Is wool a renewable resource?

What is a renewable resource?

A renewable resource is something that can replenish itself once it has been used, either through a natural process such as the water cycle, or an activity such as farming. Renewable resources give us the ability to be self-sustaining, meaning we can continue to cater for our needs by using and reusing these materials or elements.

Is wool renewable?

Yes, it is one of the only natural fibers that is renewable. Every year, sheep are sheared during the warmer months to give us wool for use as textiles, producing items like clothing and bedding. The sheep then proceed to grow a new fleece to protect them the following winter. This is cyclical making it a fully sustainable, natural process requiring only sunshine, rain and grass.

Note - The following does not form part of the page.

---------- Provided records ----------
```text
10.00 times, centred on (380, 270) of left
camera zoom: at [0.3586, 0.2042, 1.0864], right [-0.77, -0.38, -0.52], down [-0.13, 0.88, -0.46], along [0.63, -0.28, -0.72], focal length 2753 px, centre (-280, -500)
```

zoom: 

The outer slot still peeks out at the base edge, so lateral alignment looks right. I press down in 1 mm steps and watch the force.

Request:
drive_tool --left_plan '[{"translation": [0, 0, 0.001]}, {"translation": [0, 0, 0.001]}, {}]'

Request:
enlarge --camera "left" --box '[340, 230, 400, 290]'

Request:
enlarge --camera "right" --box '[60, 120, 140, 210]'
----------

So, it’s renewable, but is wool biodegradable?

Does renewable always equal biodegradable? Not necessarily.

A material can only be called biodegradable if it has the right chemical structure to allow it to break down easily or at the very least under certain conditions. Just because a material can be called renewable doesn’t mean it will also decompose easily.

But in the case of wool, it will – it has an amazing ability to biodegrade. Wool can decompose into soil in a matter of months, releasing nutrients back into the earth. That’s why we can call wool renewable and biodegradable. In fact, it’s one of nature’s only truly sustainable textiles.

For sustainable bedding, choose wool

If you’re on the lookout for environmentally friendly comforters, our sustainable wool bedding is the perfect choice thanks to its natural eco-credentials. Not only do we use naturally replenished materials and no water-polluting chemicals during the production of our environmentally friendly wool comforters, but many years down the line, when they reach the end of their useful life, you can simply compost them.

Within 6-12 months they will be fully decomposed into nitrogen-rich compost for you to put on your roses. How’s that for biodegradable bedding?

On the other hand, fibers such as polyester, nylon and acrylic are manmade and mostly derived from petrochemicals. As a comparator they will take over 150 years to decompose, and even then won’t have completely disappeared.

So, if you’re looking for sustainable bedding and wondering, is wool a renewable resource? And is wool biodegradable? Wonder no more. Wool is both of these things making for some of the most environmentally friendly bedding on the market.